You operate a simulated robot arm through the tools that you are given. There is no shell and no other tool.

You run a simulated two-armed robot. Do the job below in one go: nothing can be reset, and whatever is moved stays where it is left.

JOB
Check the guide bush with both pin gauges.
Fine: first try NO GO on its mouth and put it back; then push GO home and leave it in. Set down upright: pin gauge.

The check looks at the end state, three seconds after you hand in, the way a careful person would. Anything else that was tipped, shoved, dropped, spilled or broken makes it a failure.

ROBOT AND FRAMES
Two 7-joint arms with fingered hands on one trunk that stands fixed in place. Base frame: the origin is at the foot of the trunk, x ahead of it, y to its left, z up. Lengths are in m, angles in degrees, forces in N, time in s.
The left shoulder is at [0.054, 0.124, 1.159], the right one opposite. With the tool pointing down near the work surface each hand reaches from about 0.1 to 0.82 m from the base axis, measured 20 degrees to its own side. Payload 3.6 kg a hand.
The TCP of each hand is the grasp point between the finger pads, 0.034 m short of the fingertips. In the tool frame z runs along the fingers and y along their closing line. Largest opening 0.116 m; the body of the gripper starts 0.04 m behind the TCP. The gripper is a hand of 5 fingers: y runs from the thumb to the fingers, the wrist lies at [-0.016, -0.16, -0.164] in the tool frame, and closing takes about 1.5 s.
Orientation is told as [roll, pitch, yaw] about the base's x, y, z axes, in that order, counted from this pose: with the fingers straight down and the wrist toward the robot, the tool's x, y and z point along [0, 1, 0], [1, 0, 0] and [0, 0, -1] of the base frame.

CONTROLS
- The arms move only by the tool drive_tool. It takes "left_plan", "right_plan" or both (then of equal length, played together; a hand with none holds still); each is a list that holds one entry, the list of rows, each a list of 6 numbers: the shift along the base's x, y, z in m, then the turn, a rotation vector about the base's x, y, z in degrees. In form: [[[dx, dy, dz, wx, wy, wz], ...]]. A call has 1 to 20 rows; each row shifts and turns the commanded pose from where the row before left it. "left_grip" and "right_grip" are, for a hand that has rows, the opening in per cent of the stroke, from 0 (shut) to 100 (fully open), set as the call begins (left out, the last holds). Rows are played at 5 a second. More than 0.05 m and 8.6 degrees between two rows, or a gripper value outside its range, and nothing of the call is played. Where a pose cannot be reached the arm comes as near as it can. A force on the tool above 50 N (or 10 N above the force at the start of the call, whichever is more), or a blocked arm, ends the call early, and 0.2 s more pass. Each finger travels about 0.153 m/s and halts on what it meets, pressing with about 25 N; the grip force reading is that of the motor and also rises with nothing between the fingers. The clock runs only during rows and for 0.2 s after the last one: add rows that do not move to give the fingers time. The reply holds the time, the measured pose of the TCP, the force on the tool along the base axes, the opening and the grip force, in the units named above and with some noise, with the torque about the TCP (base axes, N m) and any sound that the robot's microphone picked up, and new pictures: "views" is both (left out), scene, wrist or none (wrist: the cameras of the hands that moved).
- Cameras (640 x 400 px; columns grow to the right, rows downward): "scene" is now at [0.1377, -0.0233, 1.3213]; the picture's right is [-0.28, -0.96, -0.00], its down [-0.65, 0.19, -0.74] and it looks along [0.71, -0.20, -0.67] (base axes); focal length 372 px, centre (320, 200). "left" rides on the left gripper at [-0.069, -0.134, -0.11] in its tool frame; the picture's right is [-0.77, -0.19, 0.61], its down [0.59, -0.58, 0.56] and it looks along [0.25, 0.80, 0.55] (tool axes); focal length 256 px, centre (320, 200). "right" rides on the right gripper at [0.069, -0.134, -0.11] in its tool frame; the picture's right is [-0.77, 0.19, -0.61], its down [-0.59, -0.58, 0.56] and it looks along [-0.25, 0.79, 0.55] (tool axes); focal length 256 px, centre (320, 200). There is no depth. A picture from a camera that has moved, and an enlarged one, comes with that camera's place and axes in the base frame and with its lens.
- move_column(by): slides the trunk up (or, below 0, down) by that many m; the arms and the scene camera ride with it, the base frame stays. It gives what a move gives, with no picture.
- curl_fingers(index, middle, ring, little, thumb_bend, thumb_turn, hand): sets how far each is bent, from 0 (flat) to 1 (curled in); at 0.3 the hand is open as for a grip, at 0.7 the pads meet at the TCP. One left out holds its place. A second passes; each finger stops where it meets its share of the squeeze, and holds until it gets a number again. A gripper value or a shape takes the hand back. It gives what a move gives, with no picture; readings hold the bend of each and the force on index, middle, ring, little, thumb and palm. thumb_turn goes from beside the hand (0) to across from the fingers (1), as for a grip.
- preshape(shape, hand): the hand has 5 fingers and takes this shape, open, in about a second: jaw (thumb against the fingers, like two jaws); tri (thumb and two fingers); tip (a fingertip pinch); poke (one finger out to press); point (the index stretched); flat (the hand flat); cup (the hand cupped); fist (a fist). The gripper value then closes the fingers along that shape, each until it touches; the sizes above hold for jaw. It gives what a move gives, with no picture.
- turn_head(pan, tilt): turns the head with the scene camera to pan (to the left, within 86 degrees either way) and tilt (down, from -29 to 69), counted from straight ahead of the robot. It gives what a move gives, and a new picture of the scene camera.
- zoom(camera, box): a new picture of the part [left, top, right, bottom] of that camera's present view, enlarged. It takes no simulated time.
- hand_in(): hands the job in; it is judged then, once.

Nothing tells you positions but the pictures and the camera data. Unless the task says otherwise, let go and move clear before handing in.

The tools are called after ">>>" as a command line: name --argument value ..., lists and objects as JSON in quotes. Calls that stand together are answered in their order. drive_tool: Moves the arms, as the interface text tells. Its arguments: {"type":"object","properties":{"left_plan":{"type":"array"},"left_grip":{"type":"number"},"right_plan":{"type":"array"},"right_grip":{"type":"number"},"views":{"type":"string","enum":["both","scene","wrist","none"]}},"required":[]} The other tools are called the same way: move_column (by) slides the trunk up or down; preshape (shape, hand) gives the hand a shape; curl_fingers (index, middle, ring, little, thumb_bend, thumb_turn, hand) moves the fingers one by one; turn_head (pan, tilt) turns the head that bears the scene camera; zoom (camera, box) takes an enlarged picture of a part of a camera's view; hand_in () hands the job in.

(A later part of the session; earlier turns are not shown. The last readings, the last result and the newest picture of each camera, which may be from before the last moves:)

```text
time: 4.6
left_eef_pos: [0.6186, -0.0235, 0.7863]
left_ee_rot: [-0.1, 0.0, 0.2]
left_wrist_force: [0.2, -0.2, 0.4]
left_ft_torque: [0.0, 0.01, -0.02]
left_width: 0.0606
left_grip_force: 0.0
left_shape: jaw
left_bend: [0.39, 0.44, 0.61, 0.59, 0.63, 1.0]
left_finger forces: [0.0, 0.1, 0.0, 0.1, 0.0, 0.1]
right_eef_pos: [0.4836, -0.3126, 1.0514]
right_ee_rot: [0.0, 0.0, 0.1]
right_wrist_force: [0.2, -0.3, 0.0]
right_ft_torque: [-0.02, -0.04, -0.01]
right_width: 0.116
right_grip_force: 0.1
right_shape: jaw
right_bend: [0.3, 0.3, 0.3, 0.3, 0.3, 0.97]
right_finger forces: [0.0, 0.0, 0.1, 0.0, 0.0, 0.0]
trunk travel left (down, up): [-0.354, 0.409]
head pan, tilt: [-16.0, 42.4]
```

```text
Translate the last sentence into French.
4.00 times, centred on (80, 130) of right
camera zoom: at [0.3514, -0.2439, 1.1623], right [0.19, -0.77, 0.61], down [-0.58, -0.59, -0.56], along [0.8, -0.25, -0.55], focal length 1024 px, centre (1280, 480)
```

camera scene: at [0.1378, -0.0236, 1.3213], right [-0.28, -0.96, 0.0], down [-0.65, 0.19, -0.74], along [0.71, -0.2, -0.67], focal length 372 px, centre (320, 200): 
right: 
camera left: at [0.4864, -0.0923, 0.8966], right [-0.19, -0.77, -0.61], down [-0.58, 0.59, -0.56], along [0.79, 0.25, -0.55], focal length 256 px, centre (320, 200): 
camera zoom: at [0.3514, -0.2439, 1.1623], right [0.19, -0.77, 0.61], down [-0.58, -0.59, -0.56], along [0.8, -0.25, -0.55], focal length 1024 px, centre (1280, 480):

▶ _SET EXERCISE 1_:
Give the stretch of the selected excerpt that starts with "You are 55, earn" and ends with "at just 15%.", unchanged.

▶ _SELECTED EXCERPT_:
Register For Our Mailing List

Register to receive our free weekly newsletter including editorials.

Home / 186

Don't ignore tax deductions on contributions

The new superannuation rules have been passed, but judging by the emails I am receiving, many of you are more confused than ever.

One reader says, “It has been widely reported that from July 2017, superannuation contributions will be tax deductible to the limit of the concessional amount of $25,000. Does that mean then the salary sacrifice will no longer apply? Can you please explain how the salary sacrifice and the tax-deductible contributions fit in with each other? Does one exclude the other?”

It's a great question, particularly as it gives me the opportunity to highlight the opportunities that will be available for employees after 30 June 2017.

Every eligible person can claim a tax deduction

Superannuation contributions fall into two categories, concessional, and non-concessional. The former were once called deductible contributions because they came from pre-tax dollars, while the latter were called un-deducted contributions because the funds came from after-tax dollars.

Until 1 July 2017 concessional contributions are capped at $30,000 for people under 50, and $35,000 for those aged 50 and over. Non-concessional contributions are limited to $180,000 a year but in certain cases you can bring forward an extra two years’ contributions and contribute $540,000 in one year.

From 1 July, the concessional cap will fall to $25,000 a year for everybody, and the non-concessional cap to $100,000. Furthermore, no non-concessional contributions will be allowed once you hold $1.6 million in pension phase. If you have the funds available take advice about making substantial contributions before 30 June.

It's long been a bone of contention that a self-employed person could make a concessional contribution and claim a tax deduction for it, but anybody who's employer was contributing for them was not allowed the same concession. It was easy to get around for anybody who had a good employer because the concessional contribution could simply be made by salary sacrifice.

There was no logic in the system, and it created an unequal situation whereby an employee who was allowed the salary sacrifice got a better deal from the taxman than an employee who was not allowed to salary sacrifice.

From 1 July, everybody who is eligible to contribute can make concessional contributions up to $25,000 a year and claim a tax deduction. To be eligible you must be under 65. Contributions are also allowed for those aged between 65 and 75 who can pass the work test which involves working just 40 hours in 30 consecutive days.

Salary sacrifice will still be allowed, but it will no longer be necessary to do that to get a tax deduction. Keep in mind that the $25,000 limit includes contributions from all sources including the employer 9.5%. Therefore, if you earned $100,000 a year, and your employer contributed $9,500, your maximum personal contribution would be $15,500.

Case study showing advantages of super

You are 55, earn $98,000 a year plus employer superannuation of $9,310 and have a cash surplus of $15,000 a year. You could invest the money in your own name outside super where earnings would be taxed at 39%, or contribute it to super as a non-concessional contribution where the earnings will be taxed at just 15%.

▶ _SET EXERCISE 2_:
Reproduce exactly the lines from the one containing "- hand_in(): hands" through the one containing "Nothing tells you", inclusive, and nothing else.

▶ _CORRECT OUTPUT 1_:
You are 55, earn $98,000 a year plus employer superannuation of $9,310 and have a cash surplus of $15,000 a year. You could invest the money in your own name outside super where earnings would be taxed at 39%, or contribute it to super as a non-concessional contribution where the earnings will be taxed at just 15%.

▶ _CORRECT OUTPUT 2_:
- hand_in(): hands the job in; it is judged then, once.

Nothing tells you positions but the pictures and the camera data. Unless the task says otherwise, let go and move clear before handing in.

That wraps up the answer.